[STATED PROBLEM 1] Nothing outside the stretch should be returned: give exactly the lines from the line containing "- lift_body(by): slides" through the line containing "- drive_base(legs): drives", including both.

— Begin TEXT EXTRACT —

Paul Tschackert says correctly that Luther's approval of the bigamy of Philip of Hesse had its basis in his wrong conception of the relation of the Old Testament to the New. Plurality of wives, the darkest and one of the most characteristic points of Munsteritism was more radically and consequentially opposed by the Mennonites than by the new state churches. Among the Swiss Brethren, Huterites and Mennonites transgressors against the seventh commandment were more severely dealt with than in the state churches. Divorce was permitted only in the instance of adultery and the stricter Mennonites prohibited remarriage while the other companion was living. Menno Simons could not have subscribed to Luther's opinion concerning the invalidity of secret betrothal, at least, he held that transgression must be followed by marriage. He says:

"He that has transgressed and not taken another should bring the disgraced one again to honor, and according to Christian love and the Word of God extricate her from her degraded state." "If you are a Christian or would be one and have seduced a poor child with your subtle temptations and promises, and if you would not lose your soul, you must marry the disgraced one. - Behold this is the Lord's own word and law" (105; I:145).

Heinrich Detmer, the historian whose specialty was the study of the Anabaptists of Munster says:

"Not with the least semblance of right can it be said that the toleration of, or the demand for polygamy was ever included in the tendencies of Anabaptism as such, or that it corresponded to the religious or other views of the Anabaptists in general. The idea of polygamy, the first attempt to introduce it in Munster, the manner of proclaiming and realizing it, all this was solely a fruit of the brain of John of Leyden. (22)

The state-churchism of the Munsterites led to similar intolerance and persecution as was in vogue in the Lutheran and Zwinglian state churches. Liberty of conscience was openly repudiated in Munster. The Swiss Brethren and Mennonites excluded false teachers from the church; the Munsterites persecuted them, threatening them with banishment or the death sentence. (23) Capital punishment even for criminals was believed by Menno to be inconsistent with Christian principles. (24) The Munsterites to the contrary undertook to kill all "the wicked." The Mennonites held that "the powers that be are ordained of God;" the Munsterites believed the governments which opposed them to be not of God but of the evil one.

— End TEXT EXTRACT —

[STATED PROBLEM 2] Keep the text extract going from its last sentence.

— Begin RAW DATA —

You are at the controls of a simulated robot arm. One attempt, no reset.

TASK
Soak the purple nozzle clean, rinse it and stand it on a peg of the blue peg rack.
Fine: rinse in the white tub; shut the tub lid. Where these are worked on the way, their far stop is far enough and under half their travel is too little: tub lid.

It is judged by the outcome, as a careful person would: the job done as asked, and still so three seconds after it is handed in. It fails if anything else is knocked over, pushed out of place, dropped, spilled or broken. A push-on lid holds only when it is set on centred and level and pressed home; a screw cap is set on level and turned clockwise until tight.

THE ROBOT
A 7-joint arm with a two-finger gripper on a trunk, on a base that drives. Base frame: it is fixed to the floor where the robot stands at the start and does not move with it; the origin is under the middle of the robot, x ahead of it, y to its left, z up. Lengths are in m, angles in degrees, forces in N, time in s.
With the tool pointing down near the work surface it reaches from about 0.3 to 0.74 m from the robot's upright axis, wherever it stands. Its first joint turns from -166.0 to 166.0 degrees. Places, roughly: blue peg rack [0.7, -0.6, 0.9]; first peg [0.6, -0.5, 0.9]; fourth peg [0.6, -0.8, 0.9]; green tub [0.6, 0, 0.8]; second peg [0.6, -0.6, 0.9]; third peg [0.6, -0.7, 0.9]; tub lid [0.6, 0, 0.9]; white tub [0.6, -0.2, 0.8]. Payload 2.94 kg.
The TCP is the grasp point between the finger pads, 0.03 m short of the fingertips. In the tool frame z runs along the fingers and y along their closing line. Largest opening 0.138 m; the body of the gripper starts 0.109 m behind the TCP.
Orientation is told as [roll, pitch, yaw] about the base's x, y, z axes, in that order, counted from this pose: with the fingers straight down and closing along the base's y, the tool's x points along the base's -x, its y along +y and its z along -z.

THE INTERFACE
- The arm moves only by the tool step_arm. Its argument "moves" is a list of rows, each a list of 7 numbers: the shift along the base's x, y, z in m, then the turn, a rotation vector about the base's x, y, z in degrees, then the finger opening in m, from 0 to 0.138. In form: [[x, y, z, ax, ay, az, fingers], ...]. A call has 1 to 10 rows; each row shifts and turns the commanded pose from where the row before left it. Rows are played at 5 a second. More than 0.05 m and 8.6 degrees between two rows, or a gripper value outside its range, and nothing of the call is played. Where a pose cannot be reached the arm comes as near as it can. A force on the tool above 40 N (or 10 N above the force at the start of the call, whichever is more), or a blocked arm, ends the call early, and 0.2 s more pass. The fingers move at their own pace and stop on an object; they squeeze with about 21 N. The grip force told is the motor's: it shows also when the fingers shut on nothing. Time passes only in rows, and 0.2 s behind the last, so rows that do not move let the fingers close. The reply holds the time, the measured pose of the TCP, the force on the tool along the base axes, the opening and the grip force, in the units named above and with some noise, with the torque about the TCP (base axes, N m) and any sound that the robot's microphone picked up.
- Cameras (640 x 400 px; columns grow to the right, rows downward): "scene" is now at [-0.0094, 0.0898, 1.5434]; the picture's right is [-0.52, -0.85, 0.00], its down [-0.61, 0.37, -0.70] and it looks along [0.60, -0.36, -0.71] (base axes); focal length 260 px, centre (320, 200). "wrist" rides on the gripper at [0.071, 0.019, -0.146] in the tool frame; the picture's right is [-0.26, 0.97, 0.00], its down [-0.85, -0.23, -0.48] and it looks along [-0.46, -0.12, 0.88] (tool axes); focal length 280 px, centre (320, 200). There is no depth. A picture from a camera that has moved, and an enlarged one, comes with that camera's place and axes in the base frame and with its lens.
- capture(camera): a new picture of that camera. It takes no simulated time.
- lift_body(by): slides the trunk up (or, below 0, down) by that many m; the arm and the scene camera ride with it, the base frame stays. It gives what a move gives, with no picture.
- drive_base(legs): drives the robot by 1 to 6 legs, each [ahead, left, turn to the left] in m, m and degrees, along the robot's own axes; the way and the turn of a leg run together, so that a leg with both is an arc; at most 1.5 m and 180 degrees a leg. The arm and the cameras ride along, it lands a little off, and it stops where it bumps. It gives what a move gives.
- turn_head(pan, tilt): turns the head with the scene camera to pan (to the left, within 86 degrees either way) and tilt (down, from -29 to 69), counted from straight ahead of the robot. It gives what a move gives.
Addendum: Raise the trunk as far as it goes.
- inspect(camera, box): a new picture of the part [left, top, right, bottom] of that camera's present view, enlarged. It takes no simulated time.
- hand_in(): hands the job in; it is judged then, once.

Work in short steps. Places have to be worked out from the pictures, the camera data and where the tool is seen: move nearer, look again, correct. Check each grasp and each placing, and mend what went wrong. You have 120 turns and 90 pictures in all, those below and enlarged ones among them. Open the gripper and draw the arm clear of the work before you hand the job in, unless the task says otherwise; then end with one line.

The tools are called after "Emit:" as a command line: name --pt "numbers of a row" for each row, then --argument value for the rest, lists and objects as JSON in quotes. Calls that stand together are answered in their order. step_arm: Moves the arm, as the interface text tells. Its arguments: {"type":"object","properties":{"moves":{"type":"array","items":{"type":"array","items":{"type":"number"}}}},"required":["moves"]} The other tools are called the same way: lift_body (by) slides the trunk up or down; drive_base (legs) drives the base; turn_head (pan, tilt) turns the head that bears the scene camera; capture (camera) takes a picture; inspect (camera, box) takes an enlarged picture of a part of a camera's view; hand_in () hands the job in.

— End RAW DATA —

[RESULT 1]
- lift_body(by): slides the trunk up (or, below 0, down) by that many m; the arm and the scene camera ride with it, the base frame stays. It gives what a move gives, with no picture.
- drive_base(legs): drives the robot by 1 to 6 legs, each [ahead, left, turn to the left] in m, m and degrees, along the robot's own axes; the way and the turn of a leg run together, so that a leg with both is an arc; at most 1.5 m and 180 degrees a leg. The arm and the cameras ride along, it lands a little off, and it stops where it bumps. It gives what a move gives.

[RESULT 2]
Menno Simons repudiated the thought that either the members of the church or the church as such is perfect. He did not believe that membership in the church assures salvation. Often he pointed out that there was a Judas among the apostles of the Lord. The Munsterites on the other hand taught that "all Israel will be saved." They held that their Zion was in the absolute sense "without spot or wrinkle" and at the same time they countenanced the most glaring transgression and worldliness. Theoretically there existed communionism in Munster, but the idea on the church as a brotherhood was trampled under feet by John of Leyden. Famine reigned in the city, but John of Leyden, like the Rich Man "clothed himself in purple and fine linen and fared sumptuously every day." The Munsterites were Sabbatarians, keeping Saturday as the day of the Lord.

And why not, if the Old Testament is the rule for Christian doctrine and practice?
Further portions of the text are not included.